With this notation we are asked to suppose that the numbers count up uniformly, and we can read this definition as:

$S$ is the set containing $1$, $2$, and so on, up to $10$.

See how this notation is used: there is a comma before the ellipsis and one after it. It is a very good idea to be careful with this.

The point needs to be made: "how obvious is obvious?"

If there is any doubt as to the precise interpretation of an ellipsis, either the set should be defined by predicate, or explicit definition should be used.

Infinite Set

If there is no end to the list of elements in the set, the ellipsis can be left open:

$S = \set {1, 2, 3, \ldots}$

which is taken to mean:

$S = $ the set containing $1, 2, 3, $ and so on for ever.

Multipart Infinite Set

Let $S$ be a set.

Suppose $S$ is to contain:

$(1): \quad$ a never-ending list of elements


$(2): \quad$ other elements which are unrelated to that list (perhaps another never-ending list).

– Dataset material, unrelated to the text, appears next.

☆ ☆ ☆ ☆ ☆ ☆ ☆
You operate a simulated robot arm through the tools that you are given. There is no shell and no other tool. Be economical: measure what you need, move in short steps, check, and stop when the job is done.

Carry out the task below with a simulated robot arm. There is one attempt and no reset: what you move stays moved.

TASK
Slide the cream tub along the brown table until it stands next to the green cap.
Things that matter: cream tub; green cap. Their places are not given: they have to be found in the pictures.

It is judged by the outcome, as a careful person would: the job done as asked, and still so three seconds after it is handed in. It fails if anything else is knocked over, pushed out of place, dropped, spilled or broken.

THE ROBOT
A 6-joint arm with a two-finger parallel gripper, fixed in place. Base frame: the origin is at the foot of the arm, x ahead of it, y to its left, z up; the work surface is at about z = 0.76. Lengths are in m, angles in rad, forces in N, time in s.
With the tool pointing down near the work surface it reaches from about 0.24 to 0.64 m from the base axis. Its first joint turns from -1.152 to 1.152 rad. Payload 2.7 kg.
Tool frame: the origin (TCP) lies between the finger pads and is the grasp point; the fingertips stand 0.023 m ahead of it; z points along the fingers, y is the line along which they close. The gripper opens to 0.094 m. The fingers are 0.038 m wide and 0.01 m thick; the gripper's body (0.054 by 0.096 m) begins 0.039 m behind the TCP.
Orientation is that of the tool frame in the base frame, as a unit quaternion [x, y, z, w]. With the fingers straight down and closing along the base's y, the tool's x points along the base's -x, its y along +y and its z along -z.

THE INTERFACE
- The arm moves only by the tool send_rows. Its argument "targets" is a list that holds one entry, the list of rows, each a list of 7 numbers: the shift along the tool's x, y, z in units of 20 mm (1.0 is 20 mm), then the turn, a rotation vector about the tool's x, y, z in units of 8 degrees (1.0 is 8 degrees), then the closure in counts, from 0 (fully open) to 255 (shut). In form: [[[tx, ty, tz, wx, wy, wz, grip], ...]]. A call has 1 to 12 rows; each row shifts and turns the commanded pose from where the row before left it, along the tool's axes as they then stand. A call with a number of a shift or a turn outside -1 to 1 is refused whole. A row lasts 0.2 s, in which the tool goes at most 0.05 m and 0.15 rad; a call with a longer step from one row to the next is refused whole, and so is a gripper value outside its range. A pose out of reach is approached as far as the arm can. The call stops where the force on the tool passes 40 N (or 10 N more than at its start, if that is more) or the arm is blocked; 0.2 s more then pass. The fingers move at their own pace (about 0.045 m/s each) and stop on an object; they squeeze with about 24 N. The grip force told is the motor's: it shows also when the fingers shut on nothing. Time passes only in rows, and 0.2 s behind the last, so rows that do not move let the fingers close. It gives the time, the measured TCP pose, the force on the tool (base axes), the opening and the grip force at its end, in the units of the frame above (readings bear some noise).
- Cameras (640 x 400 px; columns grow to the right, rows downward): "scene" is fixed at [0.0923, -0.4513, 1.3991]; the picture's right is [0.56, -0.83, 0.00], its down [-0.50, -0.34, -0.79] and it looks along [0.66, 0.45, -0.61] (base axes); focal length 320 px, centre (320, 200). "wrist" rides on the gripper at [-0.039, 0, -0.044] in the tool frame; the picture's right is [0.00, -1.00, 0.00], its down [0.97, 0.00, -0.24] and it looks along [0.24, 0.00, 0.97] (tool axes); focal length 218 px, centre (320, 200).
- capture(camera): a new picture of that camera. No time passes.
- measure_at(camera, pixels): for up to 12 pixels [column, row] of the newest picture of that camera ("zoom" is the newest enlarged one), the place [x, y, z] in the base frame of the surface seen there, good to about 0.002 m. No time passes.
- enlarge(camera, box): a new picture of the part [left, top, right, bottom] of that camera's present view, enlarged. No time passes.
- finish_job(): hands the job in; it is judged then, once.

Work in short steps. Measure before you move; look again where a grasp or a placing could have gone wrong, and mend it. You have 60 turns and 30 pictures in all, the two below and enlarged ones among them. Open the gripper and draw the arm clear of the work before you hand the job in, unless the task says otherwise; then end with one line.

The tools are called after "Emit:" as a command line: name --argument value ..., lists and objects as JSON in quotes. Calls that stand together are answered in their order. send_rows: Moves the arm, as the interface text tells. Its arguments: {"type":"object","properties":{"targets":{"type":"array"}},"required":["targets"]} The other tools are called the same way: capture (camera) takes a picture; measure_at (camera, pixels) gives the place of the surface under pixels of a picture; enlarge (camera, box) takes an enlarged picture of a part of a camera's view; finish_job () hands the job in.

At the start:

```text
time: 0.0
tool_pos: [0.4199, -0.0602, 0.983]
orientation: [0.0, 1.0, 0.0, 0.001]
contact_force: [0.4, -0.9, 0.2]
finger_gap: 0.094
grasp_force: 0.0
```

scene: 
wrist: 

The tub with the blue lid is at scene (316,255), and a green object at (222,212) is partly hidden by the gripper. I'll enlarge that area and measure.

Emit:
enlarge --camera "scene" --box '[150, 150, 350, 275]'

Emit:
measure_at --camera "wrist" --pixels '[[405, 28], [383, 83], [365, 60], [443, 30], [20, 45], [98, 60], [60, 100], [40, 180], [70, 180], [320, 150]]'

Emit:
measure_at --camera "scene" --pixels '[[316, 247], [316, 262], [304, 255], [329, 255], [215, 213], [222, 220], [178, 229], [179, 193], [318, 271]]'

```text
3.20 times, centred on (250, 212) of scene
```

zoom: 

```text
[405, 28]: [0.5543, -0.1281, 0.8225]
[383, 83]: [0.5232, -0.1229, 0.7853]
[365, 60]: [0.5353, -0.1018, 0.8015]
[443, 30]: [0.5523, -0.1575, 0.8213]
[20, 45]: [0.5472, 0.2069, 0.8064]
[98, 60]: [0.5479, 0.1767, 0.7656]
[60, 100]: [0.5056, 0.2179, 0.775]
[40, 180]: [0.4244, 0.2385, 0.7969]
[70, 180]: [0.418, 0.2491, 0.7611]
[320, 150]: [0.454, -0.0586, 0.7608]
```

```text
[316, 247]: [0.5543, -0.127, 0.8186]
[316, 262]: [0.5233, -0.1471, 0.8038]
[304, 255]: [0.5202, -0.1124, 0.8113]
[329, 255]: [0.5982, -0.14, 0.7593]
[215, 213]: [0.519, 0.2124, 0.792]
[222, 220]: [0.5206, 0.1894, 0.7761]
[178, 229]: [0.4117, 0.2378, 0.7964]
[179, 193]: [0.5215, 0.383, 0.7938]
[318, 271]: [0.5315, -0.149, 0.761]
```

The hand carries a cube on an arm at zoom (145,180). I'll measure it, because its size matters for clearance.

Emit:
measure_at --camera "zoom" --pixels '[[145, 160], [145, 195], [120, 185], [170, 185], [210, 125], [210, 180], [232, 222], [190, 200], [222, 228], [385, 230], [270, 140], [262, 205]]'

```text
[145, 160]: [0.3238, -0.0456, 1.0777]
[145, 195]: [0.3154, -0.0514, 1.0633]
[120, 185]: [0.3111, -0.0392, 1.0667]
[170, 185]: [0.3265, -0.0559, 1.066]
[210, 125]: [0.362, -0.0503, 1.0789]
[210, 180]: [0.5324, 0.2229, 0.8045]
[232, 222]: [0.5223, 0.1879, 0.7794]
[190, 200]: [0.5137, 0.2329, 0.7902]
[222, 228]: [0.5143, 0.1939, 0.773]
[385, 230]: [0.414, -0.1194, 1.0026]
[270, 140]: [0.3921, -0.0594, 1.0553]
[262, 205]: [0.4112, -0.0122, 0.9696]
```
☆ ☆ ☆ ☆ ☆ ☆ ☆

Then a semicolon is used to separate the various conceptual parts:

$S = \set {1, 3, 5, \ldots; 2, 4, 6, \ldots; \text{red}, \text{orange}, \text{green} }$

Note that without the semicolon it would appear as though the first list (of odd numbers) continued as the second list (of even numbers) which in turn continued as a list of colours, which is absurd.


Letters of the Alphabet

An example in natural language of implicit set definition is:

$S := \set {A, B, C, D, \dotsc, Z}$

That is, $S$ is the set of capital letters of the alphabet.

This definition is actually ambiguous, as it is not made clear exactly which alphabet is under consideration here.

The English one is assumed by context.